I have absolutely no idea whether or not Americans actually feel that Hilary Clinton is a Big Brother style control freak with a desire to enforce some kind of conformity or not. And in a way that’s not the point of the video detournment below. What I find absolutely gripping is that it’s an active demonstration about how easy it is to take the empty language of contemporary politics—language that is so circumspect about what it asserts as to be fundamentally meaningless—and make it seem to mean pretty much anything.

Contemporary satirists have known for a while that it’s really quite easy to take the vacuity of these soundbites and put them under a harsh spotlight that makes them shrivel and die. What’s new is the ease with which they can be made to appear not to be depressing or hypocritical but genuinely creepy and evil.

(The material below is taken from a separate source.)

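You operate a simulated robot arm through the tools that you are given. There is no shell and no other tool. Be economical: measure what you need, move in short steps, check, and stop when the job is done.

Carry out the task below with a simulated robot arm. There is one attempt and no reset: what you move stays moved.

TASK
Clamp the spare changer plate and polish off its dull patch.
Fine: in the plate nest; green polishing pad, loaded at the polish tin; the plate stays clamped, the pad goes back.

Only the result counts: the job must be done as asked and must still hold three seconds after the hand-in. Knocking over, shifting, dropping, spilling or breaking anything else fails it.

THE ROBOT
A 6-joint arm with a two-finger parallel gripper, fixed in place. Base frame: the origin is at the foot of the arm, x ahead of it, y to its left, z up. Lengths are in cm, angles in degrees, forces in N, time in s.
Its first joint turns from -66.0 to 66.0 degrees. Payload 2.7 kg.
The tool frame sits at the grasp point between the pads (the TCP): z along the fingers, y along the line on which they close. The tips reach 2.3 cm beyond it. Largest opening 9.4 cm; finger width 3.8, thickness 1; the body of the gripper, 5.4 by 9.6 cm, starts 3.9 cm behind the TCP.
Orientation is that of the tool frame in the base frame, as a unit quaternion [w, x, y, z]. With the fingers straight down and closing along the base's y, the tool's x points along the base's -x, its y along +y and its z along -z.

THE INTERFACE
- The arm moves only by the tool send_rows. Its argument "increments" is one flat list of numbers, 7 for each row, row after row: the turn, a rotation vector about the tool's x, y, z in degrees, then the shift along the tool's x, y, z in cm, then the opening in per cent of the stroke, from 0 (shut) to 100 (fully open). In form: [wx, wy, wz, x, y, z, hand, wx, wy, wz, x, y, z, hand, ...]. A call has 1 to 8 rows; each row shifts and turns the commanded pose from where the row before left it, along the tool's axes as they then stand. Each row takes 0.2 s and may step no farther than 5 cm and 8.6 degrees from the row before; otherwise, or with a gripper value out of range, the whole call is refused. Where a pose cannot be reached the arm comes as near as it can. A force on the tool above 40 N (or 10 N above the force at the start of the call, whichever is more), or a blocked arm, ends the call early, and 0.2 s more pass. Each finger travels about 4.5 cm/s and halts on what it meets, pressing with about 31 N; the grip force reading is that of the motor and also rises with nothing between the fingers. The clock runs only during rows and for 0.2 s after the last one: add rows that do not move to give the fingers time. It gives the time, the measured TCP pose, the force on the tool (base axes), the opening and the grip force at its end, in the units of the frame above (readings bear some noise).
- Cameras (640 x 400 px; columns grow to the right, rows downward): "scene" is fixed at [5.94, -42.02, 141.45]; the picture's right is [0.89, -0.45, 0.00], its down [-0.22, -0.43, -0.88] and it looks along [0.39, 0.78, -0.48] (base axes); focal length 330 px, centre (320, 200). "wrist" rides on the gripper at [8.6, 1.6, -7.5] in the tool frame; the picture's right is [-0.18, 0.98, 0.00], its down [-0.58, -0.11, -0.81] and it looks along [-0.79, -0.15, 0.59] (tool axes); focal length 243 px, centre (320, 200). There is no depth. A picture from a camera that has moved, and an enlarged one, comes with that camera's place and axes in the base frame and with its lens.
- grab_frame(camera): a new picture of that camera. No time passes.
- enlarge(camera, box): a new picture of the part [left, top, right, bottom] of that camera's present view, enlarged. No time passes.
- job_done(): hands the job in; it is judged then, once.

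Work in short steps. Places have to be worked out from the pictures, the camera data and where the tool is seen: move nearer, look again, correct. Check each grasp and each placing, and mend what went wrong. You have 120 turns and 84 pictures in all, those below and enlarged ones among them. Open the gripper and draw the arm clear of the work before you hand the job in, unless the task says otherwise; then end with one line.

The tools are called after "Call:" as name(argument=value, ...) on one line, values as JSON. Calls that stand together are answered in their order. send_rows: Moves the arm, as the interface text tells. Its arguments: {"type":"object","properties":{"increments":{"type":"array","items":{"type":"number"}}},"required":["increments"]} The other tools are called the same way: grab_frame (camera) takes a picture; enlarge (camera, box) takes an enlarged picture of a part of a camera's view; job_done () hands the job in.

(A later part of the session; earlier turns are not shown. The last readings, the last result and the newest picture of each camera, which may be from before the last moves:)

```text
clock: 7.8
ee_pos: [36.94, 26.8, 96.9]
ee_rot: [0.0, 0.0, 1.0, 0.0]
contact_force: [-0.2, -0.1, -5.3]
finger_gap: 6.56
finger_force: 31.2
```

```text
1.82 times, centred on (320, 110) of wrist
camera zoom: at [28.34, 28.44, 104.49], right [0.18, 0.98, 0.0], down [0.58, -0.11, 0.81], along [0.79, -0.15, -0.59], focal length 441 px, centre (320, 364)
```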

In this the 1984 associations seem genuinely apropos—this is language deformed and broken, language as a fog of reassuring noise where the words no longer have even the slightest hypothesised reference to the real world. I have, of course, no evidence that Barack Obama is any better.

7 replies on “Destroying meaning and undermining language…”

Um. Was the iPod in the original commercial? ‘Cause that would be freaky if it were. (And a bit iRonic…)
Anyway, this sort of critique (the video) is unfair demagoguery. It’s also vacuous. Authorless, ultimately messageless, but drawing its meaning from it’s intention and associations, it has all the ambiguous hallmarks you’re bemoaning in simplified Politioiese but with the added bonus of being entirely anonymous. But look at its effect! Guerrilla marketing at it’s finest! How many of these on YouTube?
That language of the professional politician you despair over is a language of constraint and self-censorship, and not really the fault of the politician themselves. It’s their environment, and the best politicians know their ecosystems. Unless their electoral base is amongst those who consider themselves mavericks or outside of the ‘mainstream’, it’s the sort of non-offensive language the populace demand from them–lest they have their own makaka moment. Damned if you do, damned of you don’t, I guess.
In the end, I would not be surprised if the creator of this ad had little intention of voting for either Obama or Clinton. But, that is just speculation.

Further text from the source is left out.